**SOURCE EXCERPT**.
>>>
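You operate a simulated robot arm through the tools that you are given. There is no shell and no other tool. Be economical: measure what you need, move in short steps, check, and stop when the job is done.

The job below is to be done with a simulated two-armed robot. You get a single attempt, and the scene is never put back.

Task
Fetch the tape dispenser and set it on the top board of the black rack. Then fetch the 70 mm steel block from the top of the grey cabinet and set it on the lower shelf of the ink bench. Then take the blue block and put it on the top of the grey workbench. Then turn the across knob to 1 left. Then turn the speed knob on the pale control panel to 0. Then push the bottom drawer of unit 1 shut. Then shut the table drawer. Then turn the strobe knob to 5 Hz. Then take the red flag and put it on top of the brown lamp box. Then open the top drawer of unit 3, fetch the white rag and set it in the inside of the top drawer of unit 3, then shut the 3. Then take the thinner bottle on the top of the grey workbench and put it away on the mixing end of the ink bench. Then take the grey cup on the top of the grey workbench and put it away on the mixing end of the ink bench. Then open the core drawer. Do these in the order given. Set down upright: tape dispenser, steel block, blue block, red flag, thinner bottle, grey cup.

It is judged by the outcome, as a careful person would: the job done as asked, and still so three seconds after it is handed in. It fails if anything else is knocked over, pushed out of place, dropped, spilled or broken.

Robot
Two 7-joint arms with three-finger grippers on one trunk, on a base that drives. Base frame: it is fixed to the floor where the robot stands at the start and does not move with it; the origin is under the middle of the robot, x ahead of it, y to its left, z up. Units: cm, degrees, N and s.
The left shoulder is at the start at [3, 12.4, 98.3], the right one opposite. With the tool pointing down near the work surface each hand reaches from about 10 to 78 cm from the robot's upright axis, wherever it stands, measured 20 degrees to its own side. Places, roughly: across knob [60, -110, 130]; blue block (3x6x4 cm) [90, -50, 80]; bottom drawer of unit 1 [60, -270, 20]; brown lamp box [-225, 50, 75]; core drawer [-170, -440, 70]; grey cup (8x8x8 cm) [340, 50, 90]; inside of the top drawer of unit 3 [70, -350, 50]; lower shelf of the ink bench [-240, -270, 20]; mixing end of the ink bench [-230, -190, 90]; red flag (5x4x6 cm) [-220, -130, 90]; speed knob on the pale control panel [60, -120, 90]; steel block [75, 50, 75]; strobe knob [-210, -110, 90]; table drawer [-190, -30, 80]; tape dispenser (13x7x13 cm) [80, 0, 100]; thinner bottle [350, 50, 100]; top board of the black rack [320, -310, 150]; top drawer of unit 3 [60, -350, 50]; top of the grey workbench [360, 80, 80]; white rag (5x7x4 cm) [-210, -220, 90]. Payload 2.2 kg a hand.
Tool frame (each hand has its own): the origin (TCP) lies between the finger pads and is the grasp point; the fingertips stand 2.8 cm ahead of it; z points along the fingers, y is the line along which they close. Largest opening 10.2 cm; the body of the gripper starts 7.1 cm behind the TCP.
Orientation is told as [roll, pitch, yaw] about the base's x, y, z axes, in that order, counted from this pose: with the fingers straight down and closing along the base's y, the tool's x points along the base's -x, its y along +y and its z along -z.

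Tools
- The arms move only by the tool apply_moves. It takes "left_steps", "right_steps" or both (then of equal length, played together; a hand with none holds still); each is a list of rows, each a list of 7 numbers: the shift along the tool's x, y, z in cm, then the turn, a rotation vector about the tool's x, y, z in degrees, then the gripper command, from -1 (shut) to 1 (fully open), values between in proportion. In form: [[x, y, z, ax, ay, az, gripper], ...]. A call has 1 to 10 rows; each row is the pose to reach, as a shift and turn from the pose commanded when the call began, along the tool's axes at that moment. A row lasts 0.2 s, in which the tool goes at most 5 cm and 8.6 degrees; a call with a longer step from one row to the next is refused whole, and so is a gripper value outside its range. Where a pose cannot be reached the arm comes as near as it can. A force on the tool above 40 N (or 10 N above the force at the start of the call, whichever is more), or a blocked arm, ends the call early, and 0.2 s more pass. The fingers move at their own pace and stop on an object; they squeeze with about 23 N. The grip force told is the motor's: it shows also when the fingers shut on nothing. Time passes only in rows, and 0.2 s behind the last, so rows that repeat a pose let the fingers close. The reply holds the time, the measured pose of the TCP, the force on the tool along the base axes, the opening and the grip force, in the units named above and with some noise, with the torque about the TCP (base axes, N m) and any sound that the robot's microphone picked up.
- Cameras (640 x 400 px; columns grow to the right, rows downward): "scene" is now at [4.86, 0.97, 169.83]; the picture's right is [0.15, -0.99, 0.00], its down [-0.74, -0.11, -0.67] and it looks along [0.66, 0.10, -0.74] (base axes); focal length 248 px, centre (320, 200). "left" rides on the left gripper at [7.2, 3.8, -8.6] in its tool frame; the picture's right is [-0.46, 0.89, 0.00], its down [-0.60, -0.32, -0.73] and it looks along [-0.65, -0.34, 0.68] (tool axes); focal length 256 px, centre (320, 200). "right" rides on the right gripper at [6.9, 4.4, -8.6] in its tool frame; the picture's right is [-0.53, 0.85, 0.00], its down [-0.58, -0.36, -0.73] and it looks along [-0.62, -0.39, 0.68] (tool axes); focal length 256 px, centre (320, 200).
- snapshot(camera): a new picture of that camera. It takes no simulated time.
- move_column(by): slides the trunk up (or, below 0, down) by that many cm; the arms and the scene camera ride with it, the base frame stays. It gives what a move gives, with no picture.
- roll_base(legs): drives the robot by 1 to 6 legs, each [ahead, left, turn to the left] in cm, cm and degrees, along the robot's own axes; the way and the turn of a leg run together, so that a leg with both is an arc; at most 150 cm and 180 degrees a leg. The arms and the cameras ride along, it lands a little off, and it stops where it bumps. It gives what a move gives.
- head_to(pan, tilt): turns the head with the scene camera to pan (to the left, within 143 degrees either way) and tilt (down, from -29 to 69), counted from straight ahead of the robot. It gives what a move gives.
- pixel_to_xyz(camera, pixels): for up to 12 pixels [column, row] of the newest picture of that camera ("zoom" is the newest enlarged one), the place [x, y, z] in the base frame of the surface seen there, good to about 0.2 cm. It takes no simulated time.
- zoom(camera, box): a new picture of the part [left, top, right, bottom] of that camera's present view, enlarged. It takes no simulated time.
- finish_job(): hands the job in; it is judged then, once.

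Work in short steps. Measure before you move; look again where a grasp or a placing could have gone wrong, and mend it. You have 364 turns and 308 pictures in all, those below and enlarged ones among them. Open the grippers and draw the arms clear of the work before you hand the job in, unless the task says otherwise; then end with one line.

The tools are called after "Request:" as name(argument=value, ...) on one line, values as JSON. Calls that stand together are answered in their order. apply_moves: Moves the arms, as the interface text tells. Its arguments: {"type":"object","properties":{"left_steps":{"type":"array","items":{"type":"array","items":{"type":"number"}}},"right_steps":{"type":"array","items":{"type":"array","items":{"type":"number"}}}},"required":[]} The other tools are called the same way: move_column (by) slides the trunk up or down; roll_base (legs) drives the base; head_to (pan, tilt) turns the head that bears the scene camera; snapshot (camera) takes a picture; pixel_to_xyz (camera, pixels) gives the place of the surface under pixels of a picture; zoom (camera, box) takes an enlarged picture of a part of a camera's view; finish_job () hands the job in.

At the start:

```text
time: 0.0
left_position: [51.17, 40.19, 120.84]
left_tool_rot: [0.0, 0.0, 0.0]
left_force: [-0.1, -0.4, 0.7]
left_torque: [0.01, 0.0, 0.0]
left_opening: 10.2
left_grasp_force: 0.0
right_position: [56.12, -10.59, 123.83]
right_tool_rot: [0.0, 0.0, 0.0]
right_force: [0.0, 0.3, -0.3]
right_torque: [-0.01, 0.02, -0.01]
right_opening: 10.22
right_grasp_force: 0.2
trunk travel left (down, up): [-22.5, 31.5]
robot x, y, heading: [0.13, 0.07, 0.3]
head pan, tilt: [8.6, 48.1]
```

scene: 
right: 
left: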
<<<
**PAGE EXCERPT**.
>>>
En la arena política colombiana, donde la confrontación verbal ha reemplazado a los debates serenos, el presidente Gustavo Petro ha elevado su cuenta de X (antes Twitter) al rango de púlpito incendiario. La reciente denuncia penal por hostigamiento, interpuesta en su contra ante la Comisión de Acusaciones de la Cámara de Representantes, no solo es un capítulo más en la tensa relación entre el mandatario y sus opositores, sino una señal preocupante sobre los límites difusos entre la libertad de expresión presidencial y la violencia simbólica desde el poder. Los 43 trinos dirigidos a Miguel Uribe Turbay, particularmente el último publicado el 5 de junio, son el epicentro de una controversia que hoy se mezcla con tragedia.
Ese último mensaje –cargado de una acusación tan histórica como imprecisa– hacía alusión directa al abuelo del senador, el expresidente Julio César Turbay Ayala, vinculándolo con la tortura de “10.000 colombianos”. La cifra no está respaldada por ningún informe oficial ni decisión judicial, y sin embargo fue lanzada desde la más alta magistratura del país. El mensaje, visible aún en su perfil, alcanzó una audiencia de más de dos millones de usuarios. Pocas palabras, mucha pólvora. Dos días después, el país quedaba perplejo ante el atentado que dejó a Uribe Turbay en estado crítico, baleado por un joven de 15 años en un mitin político en Bogotá.
<<<
**PROBLEMS AND TASKS**.
A: Locate "Ese último mensaje" and "político en Bogotá." in the page excerpt, and write out these words with everything between them.
B: Pick up the page excerpt at the point where it stops and go on.

**TASK-BY-TASK OUTPUTS**.
A:
Ese último mensaje –cargado de una acusación tan histórica como imprecisa– hacía alusión directa al abuelo del senador, el expresidente Julio César Turbay Ayala, vinculándolo con la tortura de “10.000 colombianos”. La cifra no está respaldada por ningún informe oficial ni decisión judicial, y sin embargo fue lanzada desde la más alta magistratura del país. El mensaje, visible aún en su perfil, alcanzó una audiencia de más de dos millones de usuarios. Pocas palabras, mucha pólvora. Dos días después, el país quedaba perplejo ante el atentado que dejó a Uribe Turbay en estado crítico, baleado por un joven de 15 años en un mitin político en Bogotá.

B:
No hay, por supuesto, evidencia que vincule de forma directa el trino con el intento de magnicidio. Pero el contexto es tan espeso que resulta imposible pasar por alto el poder inflamable del lenguaje en tiempos de fractura institucional. El senador había sido uno de los más férreos opositores a la iniciativa gubernamental de convocar una consulta popular por decreto, y su tono –desafiante, sí, pero legítimo en el marco de la democracia– le valió una andanada de ataques por parte del presidente. Petro, lejos de desescalar la tensión, optó por la confrontación directa, con 43 trinos que más que responder ideas, lanzaban dardos personales.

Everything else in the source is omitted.